Text section:

#####

One major defining structural factor was the size of the grant. Typically, large-scale programs, involving multimillion dollar, multiple year programs were funded by government aid organizations and other large donors. With large grant budgets came frequent travel and large vested interest in terms of TI’s own survival and responsiveness to donor pressures to engage in frequent communications with the affiliate. A second related feature was the presence of an expatriate TI international employee. Typically, TI international advisors were in-country for large-scale programs. When affiliate programs had expatriate advisors and large budgets, communication, travel between TI and the host country, and TI leadership attention were usually greater in frequency and quality and were also more likely to be sustained over time. On the other hand, communications, travel, and attention to programs in countries without the expatriate advisor and concomitant resources were usually not as well maintained. In the case of the TI-SL program for sexual violence survivors, this was a relatively small program in the overall budget of the organization (under US$200,000). Thus, TI headquarters’ resources, time, and leadership attention were rarely focused on the program. The third major feature of the program that was embedded in TI’s organizational structure was the combination of managerial independence and financial dependence given to TISL. Given TI and TI-SL’s history, TI-SL was an independent organization, even though TI still controlled the financial resources needed for implementation of the program. Strong separation of communication and managerial power between TI and TI-SL meant that communication between various functions (such as finance in the affiliate and finance at TI) and decision-making collaboration were not routinized. For example, the lack of communication paths between the affiliate TI-SL and TI can be noted in the need for a personal communication from the president of TI-SL. However, financially, TI exerted control over TI-SL’s ability to implement the program.

On the one hand, expatriate managers come with their own set of problems in international humanitarian work.[25] On the other hand, expatriate managers may have advantages in terms of their networks and understanding of parent organizations that allow affiliate programs to operate more effectively. Acknowledging and understanding some of the trade-offs that may come with affiliate programs and expatriate managers is necessary for organizations such as TI and its affiliates. It may be necessary to consider how to align the managerial and financial aspects of a program in order to improve effectiveness. For instance, when affiliates are not sufficiently independent in terms of managing their resources but are expected to be independent in terms of running their programs, this may result in tying affiliates’ hands behind their backs and could impact the effectiveness of programs. Furthermore, the erosion of trust and imbalance of power between the local affiliate and headquarters could negatively influence future work by the parent organization and the self-efficacy of the affiliate.

TI’s Human Resource Management

The second aspect of the organizational context that may have influenced TI’s diminished capacity to respond to its clients is its human resource practices. In humanitarian aid as well as other types of social service or non-profit work, recent research suggests that human resource management factors such as the lack of respect[26] and justice[27] employees feel they receive from their managers within the organization influence both employee burnout and client satisfaction.[28] In a similar fashion, the reference above in the final report to donors to the “shared managerial lapse” may point to human resource management within TI that could have resulted in negatively affecting clients. Specifically, high turnover and leadership within the organization may have played a role in the organization’s lack of responsiveness to clients.

#####

Recorded data
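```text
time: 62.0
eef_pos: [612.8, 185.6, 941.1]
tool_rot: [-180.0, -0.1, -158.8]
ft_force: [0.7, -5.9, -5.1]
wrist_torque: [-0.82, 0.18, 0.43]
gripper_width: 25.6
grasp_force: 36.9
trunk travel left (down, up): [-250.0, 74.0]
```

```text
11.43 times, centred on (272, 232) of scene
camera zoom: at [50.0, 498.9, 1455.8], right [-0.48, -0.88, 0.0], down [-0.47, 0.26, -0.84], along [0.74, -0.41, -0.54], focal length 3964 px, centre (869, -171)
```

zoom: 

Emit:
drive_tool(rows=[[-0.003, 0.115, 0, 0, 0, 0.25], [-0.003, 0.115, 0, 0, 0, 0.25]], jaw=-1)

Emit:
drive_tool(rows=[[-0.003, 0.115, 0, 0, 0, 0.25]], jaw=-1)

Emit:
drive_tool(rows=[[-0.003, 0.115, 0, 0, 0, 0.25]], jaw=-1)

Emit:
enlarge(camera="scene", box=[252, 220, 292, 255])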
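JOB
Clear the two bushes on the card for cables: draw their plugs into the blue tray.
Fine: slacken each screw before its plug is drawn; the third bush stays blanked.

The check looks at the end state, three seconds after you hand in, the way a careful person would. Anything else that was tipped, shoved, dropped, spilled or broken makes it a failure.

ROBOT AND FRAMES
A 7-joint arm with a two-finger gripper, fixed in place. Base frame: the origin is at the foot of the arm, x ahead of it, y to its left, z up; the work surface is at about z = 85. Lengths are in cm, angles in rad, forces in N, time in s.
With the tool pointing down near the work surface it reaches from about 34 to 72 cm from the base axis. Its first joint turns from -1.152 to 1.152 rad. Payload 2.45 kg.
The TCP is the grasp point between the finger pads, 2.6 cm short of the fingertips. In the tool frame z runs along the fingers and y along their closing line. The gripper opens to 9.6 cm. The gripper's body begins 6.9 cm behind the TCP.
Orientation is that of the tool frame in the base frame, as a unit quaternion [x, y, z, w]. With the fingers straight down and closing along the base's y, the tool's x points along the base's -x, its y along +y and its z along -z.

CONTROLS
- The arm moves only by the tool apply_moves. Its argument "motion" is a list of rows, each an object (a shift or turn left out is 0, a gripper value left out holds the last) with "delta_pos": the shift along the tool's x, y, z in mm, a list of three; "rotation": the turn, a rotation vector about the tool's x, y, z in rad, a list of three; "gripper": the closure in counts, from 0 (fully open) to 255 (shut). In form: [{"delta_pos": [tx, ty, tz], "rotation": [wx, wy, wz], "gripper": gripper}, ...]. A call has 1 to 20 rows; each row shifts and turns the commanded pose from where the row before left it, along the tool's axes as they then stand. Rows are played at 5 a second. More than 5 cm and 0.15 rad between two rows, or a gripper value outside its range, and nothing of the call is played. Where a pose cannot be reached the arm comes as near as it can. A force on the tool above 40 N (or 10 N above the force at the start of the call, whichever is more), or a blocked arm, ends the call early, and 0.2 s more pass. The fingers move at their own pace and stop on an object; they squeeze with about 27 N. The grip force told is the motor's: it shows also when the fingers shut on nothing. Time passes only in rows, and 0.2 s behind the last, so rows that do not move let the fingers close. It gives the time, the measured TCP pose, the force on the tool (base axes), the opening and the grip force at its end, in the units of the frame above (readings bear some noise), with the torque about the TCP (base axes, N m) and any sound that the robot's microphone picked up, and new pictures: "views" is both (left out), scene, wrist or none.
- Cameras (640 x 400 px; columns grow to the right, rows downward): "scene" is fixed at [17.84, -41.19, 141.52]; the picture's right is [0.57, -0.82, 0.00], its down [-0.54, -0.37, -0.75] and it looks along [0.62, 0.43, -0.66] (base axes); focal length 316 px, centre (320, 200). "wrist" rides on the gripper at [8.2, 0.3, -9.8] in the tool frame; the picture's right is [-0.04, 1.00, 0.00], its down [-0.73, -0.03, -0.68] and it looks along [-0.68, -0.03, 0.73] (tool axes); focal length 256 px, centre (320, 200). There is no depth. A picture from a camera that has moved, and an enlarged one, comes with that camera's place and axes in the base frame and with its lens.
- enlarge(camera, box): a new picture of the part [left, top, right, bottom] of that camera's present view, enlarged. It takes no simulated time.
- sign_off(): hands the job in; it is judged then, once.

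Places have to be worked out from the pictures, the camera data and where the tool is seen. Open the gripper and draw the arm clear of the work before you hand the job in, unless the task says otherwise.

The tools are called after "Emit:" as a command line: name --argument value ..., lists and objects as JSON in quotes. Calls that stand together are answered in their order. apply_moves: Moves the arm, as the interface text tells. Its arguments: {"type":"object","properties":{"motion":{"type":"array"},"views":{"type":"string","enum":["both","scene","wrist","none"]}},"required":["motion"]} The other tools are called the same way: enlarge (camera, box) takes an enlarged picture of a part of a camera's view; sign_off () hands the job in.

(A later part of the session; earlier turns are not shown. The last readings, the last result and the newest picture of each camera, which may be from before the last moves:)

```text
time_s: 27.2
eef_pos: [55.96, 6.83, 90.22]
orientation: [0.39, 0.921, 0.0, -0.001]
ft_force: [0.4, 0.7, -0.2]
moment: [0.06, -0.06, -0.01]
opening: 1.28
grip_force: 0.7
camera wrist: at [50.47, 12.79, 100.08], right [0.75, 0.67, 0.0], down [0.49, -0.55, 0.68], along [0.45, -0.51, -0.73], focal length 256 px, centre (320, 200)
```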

#####

Stated goal: In the text section, find "TI’s Human Resource" and reproduce everything up to and including "responsiveness to clients.".

Problem solution:
TI’s Human Resource Management

The second aspect of the organizational context that may have influenced TI’s diminished capacity to respond to its clients is its human resource practices. In humanitarian aid as well as other types of social service or non-profit work, recent research suggests that human resource management factors such as the lack of respect[26] and justice[27] employees feel they receive from their managers within the organization influence both employee burnout and client satisfaction.[28] In a similar fashion, the reference above in the final report to donors to the “shared managerial lapse” may point to human resource management within TI that could have resulted in negatively affecting clients. Specifically, high turnover and leadership within the organization may have played a role in the organization’s lack of responsiveness to clients.